DARUAT IKLIM. (CLIMATE EMERGENCY)
OUR HOUSE IS ON FIRE.
TIDAK ADA BUMI 2.0 (THERE IS NO EARTH 2.0)
Cardboard signs littered the floor. We mixed paints in old plastic water bottles that had been given to us on the bus ride over to Survive! Garage, a community space that supports young artists in Jogja. Even with a language barrier, their energy was contagious and connecting us through each paint stroke. Although I grew up in a homogeneously progressive area and a regular to protests, these activists were able to create a feeling, unlike anything I’ve ever felt before. In the moment, I couldn’t quite place why.
Each of the hands that had painted these signs would only be armed with their cardboard posters as they could be met by violence, imprisonment and potentially death. This wasn’t a cute Instagram post. This was putting their lives on the line for justice. If it weren’t for Bridge Year policy and that my VISA prevented me from protesting, I would have been alongside Survive and countless other students in the fight for environmental justice. A few weeks ago, I’m not certain I would.
In the US, I beckoned community initiatives to fight for justice. After all, I could see climate change happening. Hail in Chicago in April? A week of 80s in Jersey during October? We talked about it but we also canceled school or turned on our AC. We bought neglect, limited edition.

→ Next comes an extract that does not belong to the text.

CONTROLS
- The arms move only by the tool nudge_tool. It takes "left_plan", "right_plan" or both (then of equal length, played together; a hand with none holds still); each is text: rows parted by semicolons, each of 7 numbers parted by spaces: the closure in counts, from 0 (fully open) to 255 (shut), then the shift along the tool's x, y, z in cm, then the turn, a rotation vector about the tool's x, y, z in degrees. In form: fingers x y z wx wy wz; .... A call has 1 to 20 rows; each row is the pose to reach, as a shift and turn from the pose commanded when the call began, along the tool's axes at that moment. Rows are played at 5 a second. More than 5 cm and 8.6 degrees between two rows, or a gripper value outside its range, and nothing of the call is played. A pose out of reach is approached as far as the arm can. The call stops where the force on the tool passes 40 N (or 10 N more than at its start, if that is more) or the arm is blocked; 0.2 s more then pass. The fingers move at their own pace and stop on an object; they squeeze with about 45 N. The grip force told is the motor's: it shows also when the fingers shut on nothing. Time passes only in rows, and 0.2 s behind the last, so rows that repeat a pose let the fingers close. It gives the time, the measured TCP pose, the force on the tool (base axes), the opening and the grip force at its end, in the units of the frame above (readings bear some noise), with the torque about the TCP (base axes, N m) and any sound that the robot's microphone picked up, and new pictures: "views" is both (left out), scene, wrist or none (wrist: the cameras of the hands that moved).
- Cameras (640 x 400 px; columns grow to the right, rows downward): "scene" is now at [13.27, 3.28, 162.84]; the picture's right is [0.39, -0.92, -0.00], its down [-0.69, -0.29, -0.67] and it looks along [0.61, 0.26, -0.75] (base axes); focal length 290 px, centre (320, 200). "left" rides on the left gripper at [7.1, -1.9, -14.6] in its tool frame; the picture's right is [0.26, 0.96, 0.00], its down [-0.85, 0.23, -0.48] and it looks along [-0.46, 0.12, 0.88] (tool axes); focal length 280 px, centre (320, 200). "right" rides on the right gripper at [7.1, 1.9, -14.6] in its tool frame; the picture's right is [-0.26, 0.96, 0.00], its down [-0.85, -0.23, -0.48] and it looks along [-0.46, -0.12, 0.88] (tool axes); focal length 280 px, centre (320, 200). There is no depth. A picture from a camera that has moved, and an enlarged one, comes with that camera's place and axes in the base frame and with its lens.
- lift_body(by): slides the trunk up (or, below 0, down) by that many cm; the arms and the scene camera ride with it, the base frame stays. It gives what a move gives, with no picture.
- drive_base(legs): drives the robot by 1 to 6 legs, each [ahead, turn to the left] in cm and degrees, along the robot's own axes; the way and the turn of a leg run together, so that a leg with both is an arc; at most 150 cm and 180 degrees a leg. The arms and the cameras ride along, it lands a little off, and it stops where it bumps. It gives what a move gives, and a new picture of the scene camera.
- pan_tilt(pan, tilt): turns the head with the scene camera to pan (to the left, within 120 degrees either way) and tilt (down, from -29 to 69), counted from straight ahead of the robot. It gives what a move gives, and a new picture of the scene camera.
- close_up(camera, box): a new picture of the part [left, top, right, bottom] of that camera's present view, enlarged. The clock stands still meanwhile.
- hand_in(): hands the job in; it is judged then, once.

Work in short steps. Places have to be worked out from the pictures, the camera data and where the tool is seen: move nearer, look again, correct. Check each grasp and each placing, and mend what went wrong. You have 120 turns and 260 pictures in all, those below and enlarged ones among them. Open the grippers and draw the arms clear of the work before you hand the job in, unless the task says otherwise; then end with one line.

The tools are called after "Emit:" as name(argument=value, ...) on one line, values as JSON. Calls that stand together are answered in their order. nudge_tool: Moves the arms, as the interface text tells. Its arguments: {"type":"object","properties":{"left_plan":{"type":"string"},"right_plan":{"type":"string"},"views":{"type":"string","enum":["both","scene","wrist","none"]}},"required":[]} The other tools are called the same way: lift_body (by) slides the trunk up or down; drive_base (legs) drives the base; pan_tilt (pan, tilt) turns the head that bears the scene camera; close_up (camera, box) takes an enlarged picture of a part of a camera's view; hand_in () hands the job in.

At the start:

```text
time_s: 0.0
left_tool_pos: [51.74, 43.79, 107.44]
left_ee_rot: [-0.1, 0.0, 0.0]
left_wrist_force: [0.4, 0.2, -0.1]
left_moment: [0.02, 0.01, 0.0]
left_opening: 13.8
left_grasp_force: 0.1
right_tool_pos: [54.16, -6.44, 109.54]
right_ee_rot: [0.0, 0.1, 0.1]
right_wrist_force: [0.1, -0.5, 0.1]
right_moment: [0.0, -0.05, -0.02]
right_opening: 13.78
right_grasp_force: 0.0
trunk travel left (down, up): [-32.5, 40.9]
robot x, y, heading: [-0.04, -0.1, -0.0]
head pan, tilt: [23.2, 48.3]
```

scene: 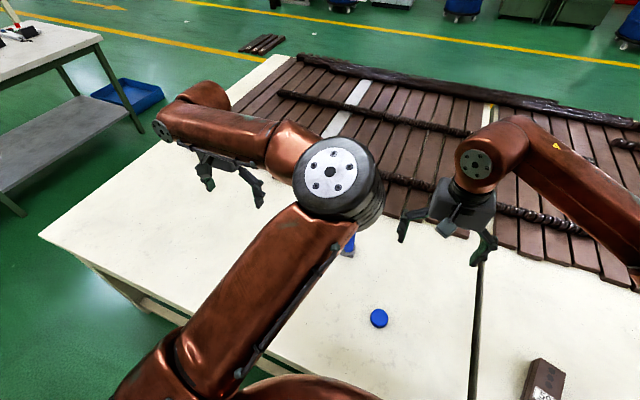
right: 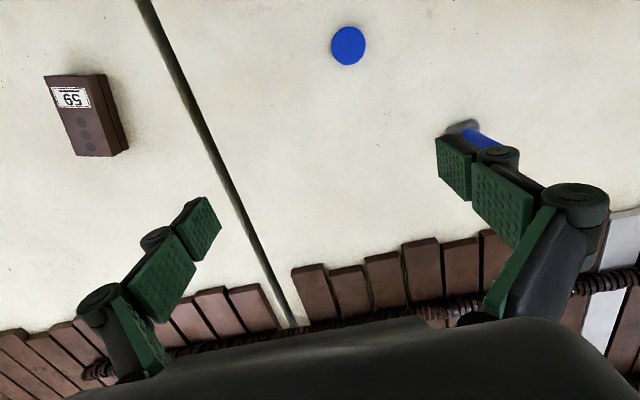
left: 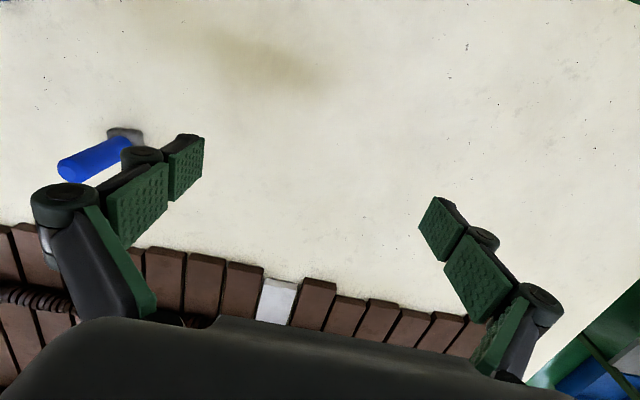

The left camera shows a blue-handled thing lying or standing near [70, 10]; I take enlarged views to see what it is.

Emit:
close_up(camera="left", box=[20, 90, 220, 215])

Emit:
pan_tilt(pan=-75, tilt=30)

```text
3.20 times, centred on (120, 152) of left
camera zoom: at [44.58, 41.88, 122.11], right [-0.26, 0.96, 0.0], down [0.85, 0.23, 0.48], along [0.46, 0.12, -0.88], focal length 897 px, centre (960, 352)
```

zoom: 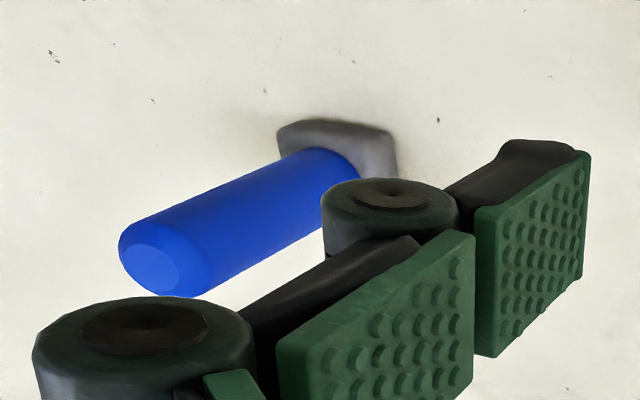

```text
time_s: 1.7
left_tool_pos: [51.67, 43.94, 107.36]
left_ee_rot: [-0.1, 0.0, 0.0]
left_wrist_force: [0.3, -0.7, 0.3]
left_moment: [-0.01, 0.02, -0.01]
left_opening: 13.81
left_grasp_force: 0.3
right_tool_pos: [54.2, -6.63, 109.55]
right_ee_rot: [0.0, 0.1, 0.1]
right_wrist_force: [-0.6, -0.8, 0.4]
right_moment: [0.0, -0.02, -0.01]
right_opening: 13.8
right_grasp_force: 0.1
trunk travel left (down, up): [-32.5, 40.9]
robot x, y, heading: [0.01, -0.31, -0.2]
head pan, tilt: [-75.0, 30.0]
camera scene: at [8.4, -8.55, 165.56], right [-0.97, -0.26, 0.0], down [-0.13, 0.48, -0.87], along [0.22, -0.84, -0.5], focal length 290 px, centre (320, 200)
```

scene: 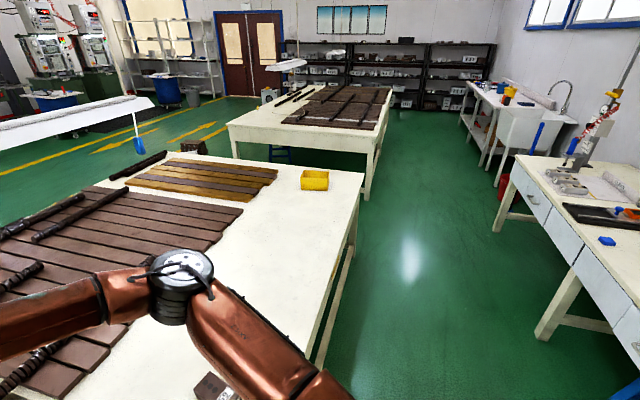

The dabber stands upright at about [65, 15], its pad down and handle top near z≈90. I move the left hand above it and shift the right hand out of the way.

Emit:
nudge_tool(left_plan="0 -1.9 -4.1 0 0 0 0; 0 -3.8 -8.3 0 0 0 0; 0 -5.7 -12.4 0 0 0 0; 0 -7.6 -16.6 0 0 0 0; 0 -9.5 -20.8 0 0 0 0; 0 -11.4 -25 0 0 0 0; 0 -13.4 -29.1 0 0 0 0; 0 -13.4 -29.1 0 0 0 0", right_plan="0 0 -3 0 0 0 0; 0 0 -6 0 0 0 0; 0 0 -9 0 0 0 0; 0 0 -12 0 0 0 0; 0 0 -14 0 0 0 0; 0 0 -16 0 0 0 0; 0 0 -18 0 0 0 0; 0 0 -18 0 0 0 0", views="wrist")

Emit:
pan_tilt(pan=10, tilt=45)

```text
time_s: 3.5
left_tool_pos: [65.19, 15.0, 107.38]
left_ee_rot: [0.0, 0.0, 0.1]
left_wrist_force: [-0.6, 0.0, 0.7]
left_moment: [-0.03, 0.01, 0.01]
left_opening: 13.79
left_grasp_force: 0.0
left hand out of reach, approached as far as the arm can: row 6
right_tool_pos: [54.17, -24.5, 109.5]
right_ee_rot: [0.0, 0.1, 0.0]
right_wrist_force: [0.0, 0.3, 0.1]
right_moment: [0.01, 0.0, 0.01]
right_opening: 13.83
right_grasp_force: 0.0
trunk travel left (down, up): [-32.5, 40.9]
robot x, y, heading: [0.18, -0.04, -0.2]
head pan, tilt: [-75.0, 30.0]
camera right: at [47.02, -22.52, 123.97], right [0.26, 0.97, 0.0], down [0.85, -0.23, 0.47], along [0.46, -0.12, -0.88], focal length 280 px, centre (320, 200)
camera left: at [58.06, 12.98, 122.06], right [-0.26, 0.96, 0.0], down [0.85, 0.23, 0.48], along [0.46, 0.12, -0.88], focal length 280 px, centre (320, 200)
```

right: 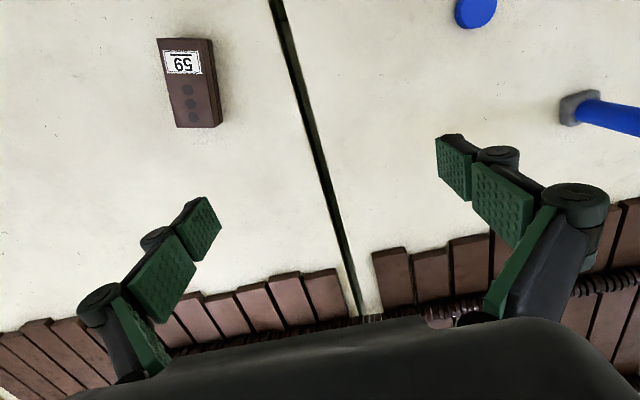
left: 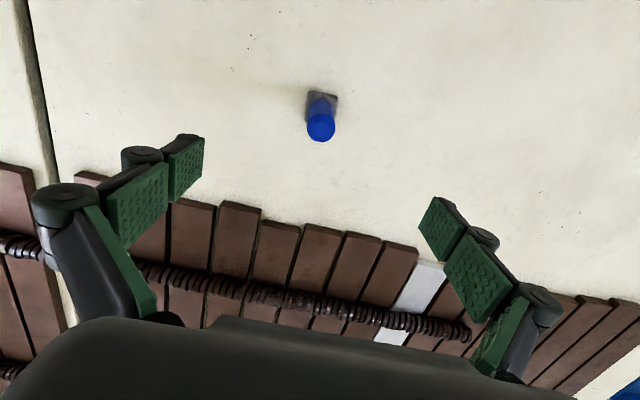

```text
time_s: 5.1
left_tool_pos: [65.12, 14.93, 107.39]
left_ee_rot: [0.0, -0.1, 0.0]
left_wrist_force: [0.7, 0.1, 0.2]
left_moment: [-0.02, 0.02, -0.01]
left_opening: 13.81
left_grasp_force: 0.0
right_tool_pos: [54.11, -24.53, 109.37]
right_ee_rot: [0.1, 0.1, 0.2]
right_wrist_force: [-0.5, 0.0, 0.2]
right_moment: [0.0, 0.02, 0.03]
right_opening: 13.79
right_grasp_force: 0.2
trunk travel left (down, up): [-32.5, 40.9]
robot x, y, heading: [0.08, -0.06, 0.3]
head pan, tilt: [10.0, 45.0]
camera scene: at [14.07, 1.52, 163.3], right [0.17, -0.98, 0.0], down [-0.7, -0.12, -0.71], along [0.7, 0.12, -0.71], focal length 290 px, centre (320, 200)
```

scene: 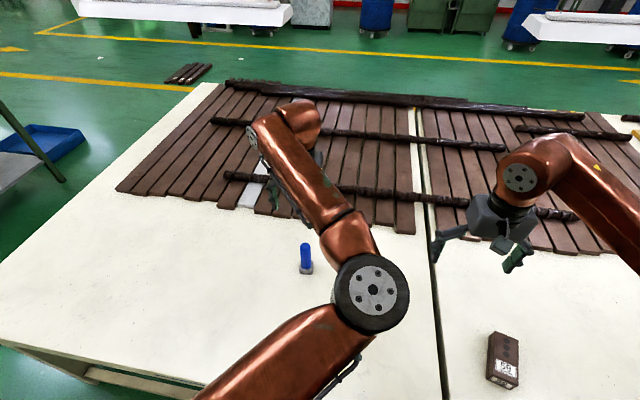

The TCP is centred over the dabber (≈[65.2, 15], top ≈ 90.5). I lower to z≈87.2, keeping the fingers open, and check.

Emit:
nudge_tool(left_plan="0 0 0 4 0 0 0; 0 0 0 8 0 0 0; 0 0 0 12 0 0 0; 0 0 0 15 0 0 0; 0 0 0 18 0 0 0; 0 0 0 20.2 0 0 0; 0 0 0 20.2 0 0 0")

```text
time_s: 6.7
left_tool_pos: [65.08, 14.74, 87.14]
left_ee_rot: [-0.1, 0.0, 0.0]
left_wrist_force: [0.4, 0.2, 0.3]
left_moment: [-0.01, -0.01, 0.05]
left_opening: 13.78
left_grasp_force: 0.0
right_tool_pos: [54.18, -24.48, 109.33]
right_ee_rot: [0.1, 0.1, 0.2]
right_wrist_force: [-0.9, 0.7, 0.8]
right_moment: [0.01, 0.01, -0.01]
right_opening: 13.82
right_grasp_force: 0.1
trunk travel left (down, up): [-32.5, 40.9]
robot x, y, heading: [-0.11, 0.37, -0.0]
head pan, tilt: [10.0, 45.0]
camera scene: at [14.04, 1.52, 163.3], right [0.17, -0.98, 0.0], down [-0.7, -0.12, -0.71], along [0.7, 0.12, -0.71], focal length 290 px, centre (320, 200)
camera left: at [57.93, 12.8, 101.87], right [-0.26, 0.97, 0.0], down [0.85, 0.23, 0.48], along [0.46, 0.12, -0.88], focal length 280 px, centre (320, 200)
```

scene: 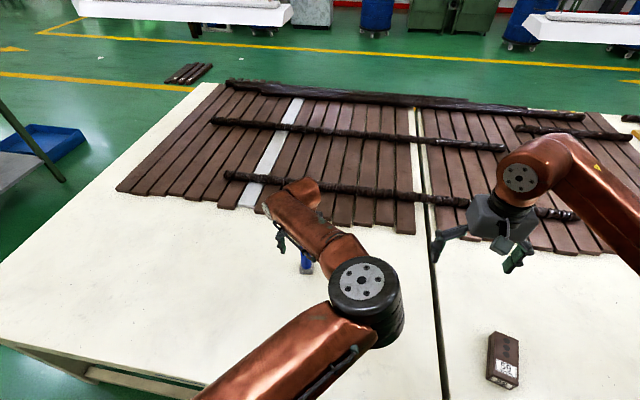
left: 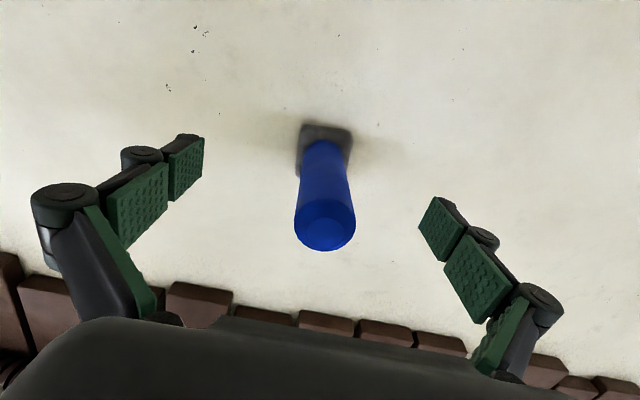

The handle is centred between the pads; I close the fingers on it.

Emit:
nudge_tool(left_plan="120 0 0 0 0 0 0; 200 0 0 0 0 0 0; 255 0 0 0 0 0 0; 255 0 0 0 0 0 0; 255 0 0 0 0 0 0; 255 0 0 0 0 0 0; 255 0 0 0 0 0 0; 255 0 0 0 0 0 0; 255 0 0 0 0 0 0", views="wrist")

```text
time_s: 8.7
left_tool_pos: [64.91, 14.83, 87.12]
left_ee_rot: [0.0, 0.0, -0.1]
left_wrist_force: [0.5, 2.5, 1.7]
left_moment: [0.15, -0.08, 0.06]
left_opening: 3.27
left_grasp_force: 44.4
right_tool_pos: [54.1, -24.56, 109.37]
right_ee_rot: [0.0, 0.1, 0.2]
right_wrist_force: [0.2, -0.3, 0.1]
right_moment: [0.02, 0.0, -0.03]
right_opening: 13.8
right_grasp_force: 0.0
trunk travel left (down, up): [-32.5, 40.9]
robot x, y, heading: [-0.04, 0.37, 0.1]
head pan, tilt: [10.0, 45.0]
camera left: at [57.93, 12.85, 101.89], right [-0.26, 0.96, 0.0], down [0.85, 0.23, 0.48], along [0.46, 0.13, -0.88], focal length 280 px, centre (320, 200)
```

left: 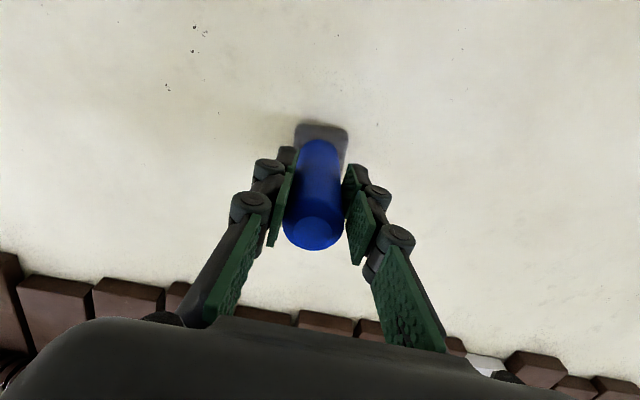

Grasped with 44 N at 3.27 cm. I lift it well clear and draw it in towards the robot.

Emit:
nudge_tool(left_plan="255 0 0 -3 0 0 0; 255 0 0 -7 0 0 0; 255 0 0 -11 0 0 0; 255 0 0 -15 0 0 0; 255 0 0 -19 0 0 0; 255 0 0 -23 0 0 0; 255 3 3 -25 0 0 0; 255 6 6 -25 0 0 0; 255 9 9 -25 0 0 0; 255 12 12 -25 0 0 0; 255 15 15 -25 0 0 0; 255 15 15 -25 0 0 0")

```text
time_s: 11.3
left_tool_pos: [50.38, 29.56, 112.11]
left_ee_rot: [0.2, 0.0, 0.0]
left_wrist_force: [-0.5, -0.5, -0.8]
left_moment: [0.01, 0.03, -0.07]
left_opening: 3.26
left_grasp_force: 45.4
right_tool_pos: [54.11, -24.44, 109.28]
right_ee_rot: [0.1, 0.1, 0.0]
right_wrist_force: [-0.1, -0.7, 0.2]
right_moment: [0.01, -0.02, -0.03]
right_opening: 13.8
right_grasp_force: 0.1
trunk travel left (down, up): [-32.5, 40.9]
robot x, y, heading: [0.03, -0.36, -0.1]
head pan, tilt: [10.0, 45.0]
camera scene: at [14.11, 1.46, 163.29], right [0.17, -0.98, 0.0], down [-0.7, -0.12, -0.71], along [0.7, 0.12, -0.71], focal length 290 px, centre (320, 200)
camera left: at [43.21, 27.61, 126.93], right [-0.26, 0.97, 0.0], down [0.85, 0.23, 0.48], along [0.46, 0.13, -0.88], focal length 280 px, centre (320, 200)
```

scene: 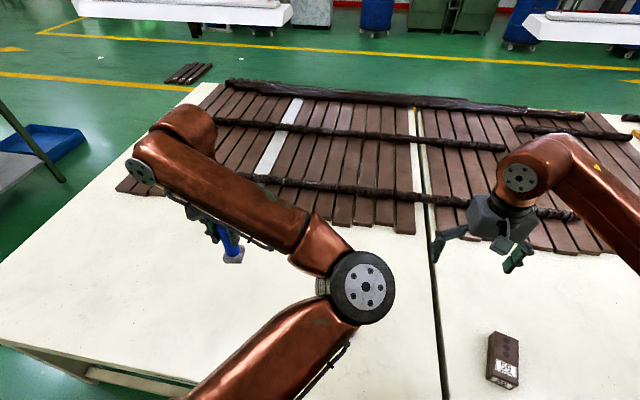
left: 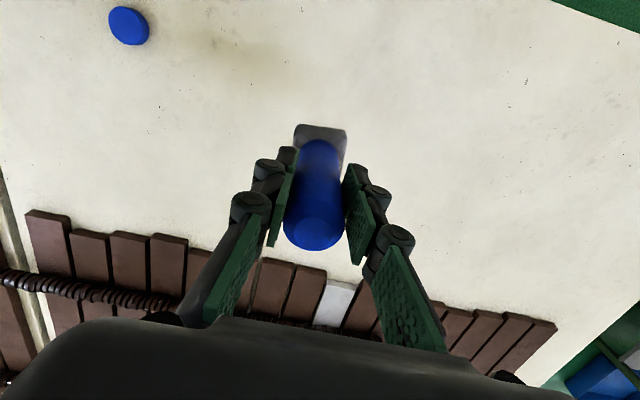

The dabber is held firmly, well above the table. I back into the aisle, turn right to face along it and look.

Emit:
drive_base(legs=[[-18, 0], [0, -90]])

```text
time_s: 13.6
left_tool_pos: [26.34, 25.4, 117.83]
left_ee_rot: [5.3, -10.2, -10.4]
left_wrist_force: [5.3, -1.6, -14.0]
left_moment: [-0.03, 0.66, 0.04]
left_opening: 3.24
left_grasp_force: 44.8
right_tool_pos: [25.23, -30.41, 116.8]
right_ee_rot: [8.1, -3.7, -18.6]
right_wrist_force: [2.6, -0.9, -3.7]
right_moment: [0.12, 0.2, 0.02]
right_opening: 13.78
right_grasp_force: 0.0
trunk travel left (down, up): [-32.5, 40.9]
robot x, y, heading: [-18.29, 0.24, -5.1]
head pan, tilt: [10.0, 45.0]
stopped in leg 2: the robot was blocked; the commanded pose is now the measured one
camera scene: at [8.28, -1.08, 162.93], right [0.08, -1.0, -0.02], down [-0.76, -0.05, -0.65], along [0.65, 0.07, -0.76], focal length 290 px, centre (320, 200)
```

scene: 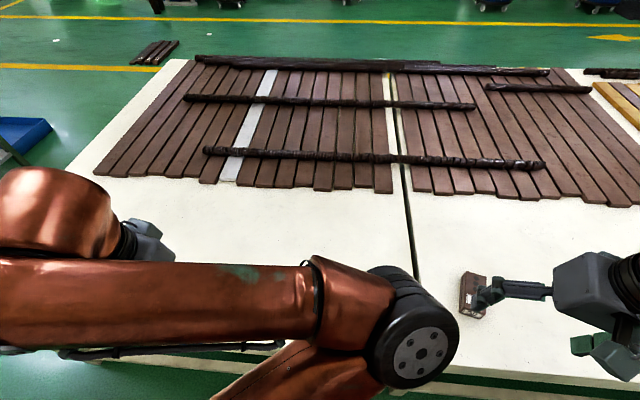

Most of Indonesia can’t afford that band-aid solution. Instead, the start of rainy season remains an impending mystery. The dry heat knocks out hours of daily routine. The diminishing coral reef is starving local fisherman markets in beach communities. The palm oil plantations are driving up carbon emissions.
As a western citizen, our demands, consumption, and continued support of environmentally unconscious companies are injuring these communities. It’s only a matter of time before we can’t pretend that our towering concrete jungle gyms and blissful suburbia remain unaffected. And beyond where we live, every natural beauty we attempt to preserve is falling to ruin.
In the past three weeks, our group has hiked Gunung Api Purba and Ijen, trekked through Baluran National Forest and Alas Purwo, and snorkeled in Bangsring, on the coast of East Java. I will never trade the feeling of attempting to memorize every last detail of panoramic views of mountains, deserts, rainforests, mangroves, beaches, underwater reefs or hearing all the birds, monkeys and tokek (spotted gecko commonly found in Indonesia) and waves crash around me or even smelling the salt-stained air, the fresh breeze or the humid yet green scent. I am lucky to be able to breathe it all in and to feel alive.
These are feelings are so powerful that they wash over you. Because they’ve been locked behind a constant schedule for the past eighteen years. Now that I have the time to reflect, I have never felt so much love, rage, and vulnerability.
Call me a hopeless romantic because I’ve fallen in love with something that’s being destroyed by my own kind. Yet I feel alive knowing that something I love is being mistreated and I have the ability to change that.
I can make environmentally conscious decisions. I don’t need 4 devices or to drive the short walk to school or to flush gallons of clean drinking water daily. Yes, in terms of quantity of impact, corporations and their lack of government regulation hold the biggest responsibility with their decisions. Yet as individuals, we can’t give up. As consumers, we still are powerful. We too can put morals over money and shift markets. We can learn to love where we live— not just the concrete and metal maze of buildings but genuinely appreciate the natural beauty underneath. And of course, we must take care of where we live so it takes care of us.